Eighteen months after a freak railroad accident killed two young people on a trestle in Ellicott City, Md., the stark statistics on railroad deaths morphed into a campaign launched this week to combat them.
“A person or a vehicle is hit by a train every three hours,” said Joyce Rose, whose advocacy group, Operation Lifesaver, has joined railroads and federal transportation officials in a bilingual radio and television campaign intended to educate pedestrians and drivers about the risks they face around railroad tracks.
Two young women, Elizabeth Nass and Rose Mayr, were killed in Ellicott City in 2012 after they climbed up and sat on a train trestle overlooking Main Street as a freight train passed within feet of them.

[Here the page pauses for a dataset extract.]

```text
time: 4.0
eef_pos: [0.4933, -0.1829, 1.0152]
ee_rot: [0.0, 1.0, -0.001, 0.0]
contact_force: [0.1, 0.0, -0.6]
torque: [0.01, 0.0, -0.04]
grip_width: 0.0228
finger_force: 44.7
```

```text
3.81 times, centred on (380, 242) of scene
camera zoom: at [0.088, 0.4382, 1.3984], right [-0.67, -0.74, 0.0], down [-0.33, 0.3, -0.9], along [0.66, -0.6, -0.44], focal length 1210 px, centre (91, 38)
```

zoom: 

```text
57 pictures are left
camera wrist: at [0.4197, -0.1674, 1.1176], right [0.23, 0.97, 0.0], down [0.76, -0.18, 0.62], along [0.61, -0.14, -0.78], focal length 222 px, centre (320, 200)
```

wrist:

The train derailed, and they were crushed under the weight of spilling coal.
A year later, in 2013, the Federal Railroad Administration (FRA) said 908 pedestrians were injured or killed while walking on or near railroad tracks, an increase of 7.7 percent from 2012. An additional 1,193 people were injured or killed at railroad grade crossings, a 1.5 percent increase.
“The industry is as safe as it’s ever been,” said FRA administrator Joseph Szabo, except for the issue of injury and deaths of people on the tracks or at grade crossings, perhaps because they don’t realize that “it’s going to take more than a mile [for a train] to stop.”
Russ Fletcher, a locomotive engineer for the Kansas City Southern Railroad, said, “I am constantly amazed that people don’t understand the mass and sheer physics. People make poor decisions in a split second that cost them for the rest of their lives.”